Sum and difference rules: $$\frac{d}{dx}(f(x)\pm g(x))=f'(x)\pm g(x).$$

Example

$f(x)=x^5+3x^4-2x+7$. What is $f'(x)$?

Watch this screencast of taking the...

Derivative of a polynomial (4 minutes)

Starting from $$\frac{d}{dx} \left( x^5+3x^4-2x+7 \right)=$$ First we apply the sum and difference rules: $$= \frac{d}{dx}(x^5)+\frac{d}{dx}(3x^4)-\frac{d}{dx}(2x) + \frac{d}{dx}(7).$$ The last term, $\frac{d}{dx} 7$ is the derivative of a constant, and we know that's 0.

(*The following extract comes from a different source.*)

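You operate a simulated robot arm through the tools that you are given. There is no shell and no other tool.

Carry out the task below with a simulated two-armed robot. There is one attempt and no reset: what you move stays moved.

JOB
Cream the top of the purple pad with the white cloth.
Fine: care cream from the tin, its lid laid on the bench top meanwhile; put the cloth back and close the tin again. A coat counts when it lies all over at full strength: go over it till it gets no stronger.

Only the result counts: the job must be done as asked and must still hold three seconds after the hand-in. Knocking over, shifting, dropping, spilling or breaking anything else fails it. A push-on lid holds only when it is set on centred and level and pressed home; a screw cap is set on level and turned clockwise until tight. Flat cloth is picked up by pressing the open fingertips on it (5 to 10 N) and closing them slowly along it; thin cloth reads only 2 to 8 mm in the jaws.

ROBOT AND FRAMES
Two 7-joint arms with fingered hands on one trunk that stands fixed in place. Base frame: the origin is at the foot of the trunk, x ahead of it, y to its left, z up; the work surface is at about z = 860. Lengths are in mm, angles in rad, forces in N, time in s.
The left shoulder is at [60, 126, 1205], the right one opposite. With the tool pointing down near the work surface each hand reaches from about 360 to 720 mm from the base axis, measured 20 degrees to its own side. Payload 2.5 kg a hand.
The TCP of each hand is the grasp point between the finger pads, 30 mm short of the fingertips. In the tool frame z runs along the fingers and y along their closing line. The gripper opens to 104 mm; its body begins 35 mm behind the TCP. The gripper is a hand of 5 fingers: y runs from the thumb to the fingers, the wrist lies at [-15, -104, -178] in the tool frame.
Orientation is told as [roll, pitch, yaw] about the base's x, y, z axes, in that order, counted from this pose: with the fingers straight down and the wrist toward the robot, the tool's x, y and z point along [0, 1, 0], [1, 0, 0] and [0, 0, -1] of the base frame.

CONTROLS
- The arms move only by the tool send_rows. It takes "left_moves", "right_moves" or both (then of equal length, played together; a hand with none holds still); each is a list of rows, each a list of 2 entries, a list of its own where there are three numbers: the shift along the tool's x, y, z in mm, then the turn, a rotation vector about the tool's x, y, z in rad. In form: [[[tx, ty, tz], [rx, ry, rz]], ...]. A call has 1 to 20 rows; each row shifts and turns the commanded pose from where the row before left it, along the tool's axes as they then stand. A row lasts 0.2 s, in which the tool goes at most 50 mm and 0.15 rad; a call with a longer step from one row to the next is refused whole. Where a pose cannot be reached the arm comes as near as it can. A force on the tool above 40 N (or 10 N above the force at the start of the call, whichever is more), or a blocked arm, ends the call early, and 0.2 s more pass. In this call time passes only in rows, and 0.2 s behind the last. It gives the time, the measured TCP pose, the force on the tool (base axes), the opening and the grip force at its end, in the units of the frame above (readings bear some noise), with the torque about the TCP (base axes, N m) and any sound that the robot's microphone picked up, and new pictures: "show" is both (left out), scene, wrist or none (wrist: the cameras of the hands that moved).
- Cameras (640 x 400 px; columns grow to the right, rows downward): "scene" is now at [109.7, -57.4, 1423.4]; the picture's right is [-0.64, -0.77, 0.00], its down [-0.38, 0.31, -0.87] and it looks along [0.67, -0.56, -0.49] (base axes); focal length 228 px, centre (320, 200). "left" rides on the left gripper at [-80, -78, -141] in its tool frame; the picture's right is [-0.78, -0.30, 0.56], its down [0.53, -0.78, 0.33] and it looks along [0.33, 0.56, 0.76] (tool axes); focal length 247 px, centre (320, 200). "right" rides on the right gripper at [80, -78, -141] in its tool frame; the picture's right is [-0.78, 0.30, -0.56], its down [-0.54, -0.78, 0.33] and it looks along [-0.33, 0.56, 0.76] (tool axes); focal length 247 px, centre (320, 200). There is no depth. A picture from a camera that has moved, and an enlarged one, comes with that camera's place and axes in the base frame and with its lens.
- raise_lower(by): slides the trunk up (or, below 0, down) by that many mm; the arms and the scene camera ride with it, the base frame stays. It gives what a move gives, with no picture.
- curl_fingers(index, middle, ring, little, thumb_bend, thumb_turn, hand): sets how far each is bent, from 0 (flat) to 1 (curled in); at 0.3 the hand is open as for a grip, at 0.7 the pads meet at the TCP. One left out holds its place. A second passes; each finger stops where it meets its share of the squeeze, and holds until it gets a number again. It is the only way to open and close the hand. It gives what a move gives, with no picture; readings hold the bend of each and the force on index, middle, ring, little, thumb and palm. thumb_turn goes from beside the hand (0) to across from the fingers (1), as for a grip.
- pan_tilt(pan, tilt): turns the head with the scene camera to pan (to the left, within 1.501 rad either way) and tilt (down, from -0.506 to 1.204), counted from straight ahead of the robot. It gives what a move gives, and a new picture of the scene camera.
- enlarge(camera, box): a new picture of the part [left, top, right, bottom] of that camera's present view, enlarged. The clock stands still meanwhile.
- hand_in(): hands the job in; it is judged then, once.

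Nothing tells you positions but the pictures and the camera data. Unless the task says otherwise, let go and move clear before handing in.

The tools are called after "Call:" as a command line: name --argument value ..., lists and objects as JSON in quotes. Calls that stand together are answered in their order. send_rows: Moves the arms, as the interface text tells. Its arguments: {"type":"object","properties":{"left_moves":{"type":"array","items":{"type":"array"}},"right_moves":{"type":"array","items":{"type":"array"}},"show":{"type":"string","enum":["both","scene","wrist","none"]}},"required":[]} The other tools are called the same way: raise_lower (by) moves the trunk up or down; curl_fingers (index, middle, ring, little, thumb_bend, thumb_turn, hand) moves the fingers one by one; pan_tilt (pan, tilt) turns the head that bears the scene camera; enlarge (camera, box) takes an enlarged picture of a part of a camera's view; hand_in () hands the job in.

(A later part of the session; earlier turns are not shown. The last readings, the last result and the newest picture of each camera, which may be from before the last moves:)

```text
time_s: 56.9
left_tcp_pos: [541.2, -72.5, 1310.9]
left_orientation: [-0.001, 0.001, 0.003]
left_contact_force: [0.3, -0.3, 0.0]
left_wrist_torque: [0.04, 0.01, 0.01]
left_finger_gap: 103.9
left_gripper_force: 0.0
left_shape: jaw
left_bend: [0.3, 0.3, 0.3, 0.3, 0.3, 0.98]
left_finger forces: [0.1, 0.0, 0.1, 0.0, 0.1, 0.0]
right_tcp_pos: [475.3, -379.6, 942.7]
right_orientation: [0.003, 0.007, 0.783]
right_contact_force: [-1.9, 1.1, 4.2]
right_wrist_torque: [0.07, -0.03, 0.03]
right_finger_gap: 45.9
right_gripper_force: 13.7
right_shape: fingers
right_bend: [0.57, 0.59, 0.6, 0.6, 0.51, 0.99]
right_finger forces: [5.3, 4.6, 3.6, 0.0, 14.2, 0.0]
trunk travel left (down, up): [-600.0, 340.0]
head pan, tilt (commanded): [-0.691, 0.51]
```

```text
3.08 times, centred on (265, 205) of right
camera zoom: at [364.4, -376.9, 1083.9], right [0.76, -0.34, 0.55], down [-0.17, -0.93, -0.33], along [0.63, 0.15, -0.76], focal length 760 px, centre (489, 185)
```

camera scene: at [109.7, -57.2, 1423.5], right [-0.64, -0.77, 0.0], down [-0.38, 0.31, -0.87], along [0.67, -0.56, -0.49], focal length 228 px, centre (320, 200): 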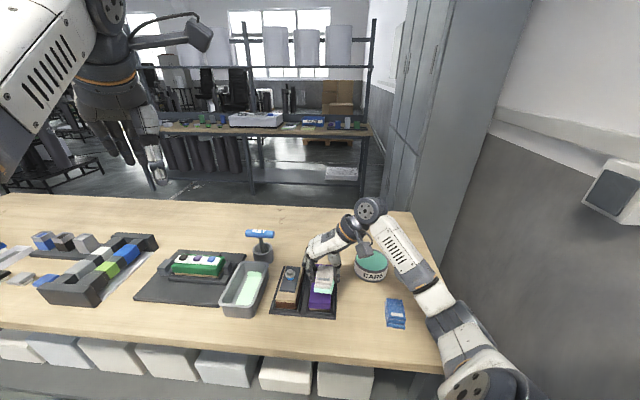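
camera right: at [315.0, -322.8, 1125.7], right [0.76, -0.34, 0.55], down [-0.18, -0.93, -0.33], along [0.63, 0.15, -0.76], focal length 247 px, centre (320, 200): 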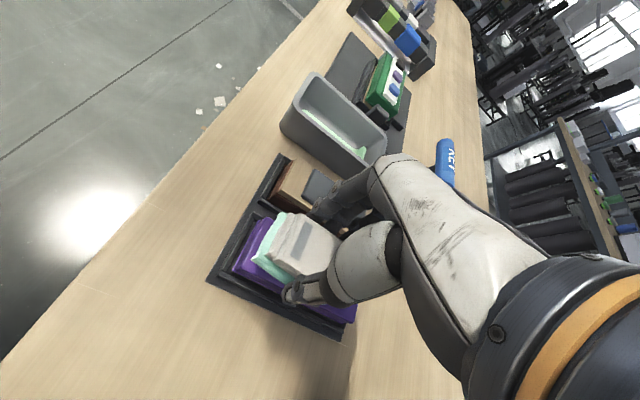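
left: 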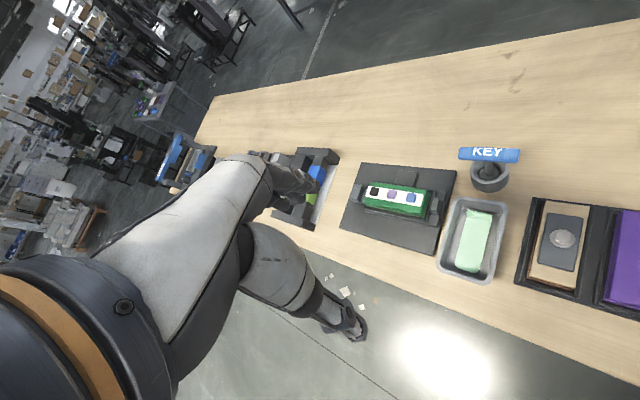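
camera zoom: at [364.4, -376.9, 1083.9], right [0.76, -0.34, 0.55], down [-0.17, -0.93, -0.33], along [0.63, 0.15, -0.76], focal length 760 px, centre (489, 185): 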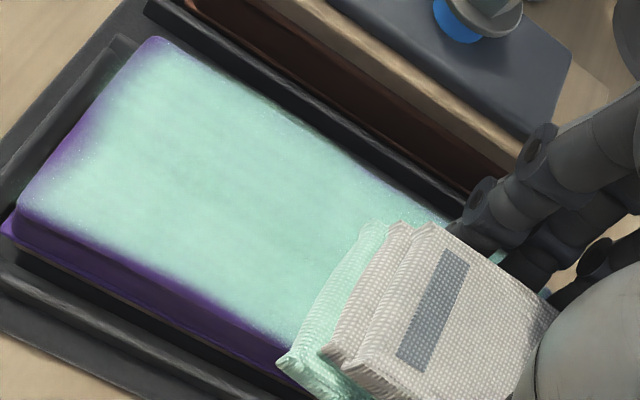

Next we can apply the constant multiple rule: $$= \frac{d}{dx}(x^5)+3\frac{d}{dx}(x^4)-2\frac{d}{dx}(x) .$$

Finally, we will apply the power rule, and simplify the terms: $$\begineq=&5x^4+3*4x^3-2*1\\ =&5x^4+12x^3-2 \endeq$$

Exponential rule: $f(x)=a^x$

$$\begineq f'(x)=&\lim_{h\to 0} \frac{f(x+h)-f(x)}{h}=\lim_{h\to 0} \frac{a^{(x+h)}-a^x}{h}\\ =&\lim_{h\to 0} \frac{a^xa^h-a^x}{h} =\lim_{h\to 0} a^x\frac{a^h-1}{h}\\ =&a^x\lim_{h\to 0}\frac{a^h-1}{h}\\ \endeq $$ You'll complete the derivation of the exponential rule by graphically finding the limit of $\frac{a^h-1}{h}$ in the lab.

The result is:

Exponential rule: $$\frac{d}{dx}a^x=a^x\cdot \ln a$$

Intuitively: If the relative growth rate is 100% (=1.00), for continuous compounding, doesn't that mean that the growth rate is equal to the amount on deposit?

Homework tip

On the questions that ask you to find a "line tangent to the curve" at a point, since you'll know:

the coordinates of one point that the line needs to pass through (if you know $x$, you can calculate the $y$ coordinate as $f(x)$.)
the slope, $m$, of that tangent line, which is $f'(x)$, which you can calculate,

The easiest way to get the equation of such a line is to use the "point-slope" form of the equation for a line. Review that on page 10 of your textbook.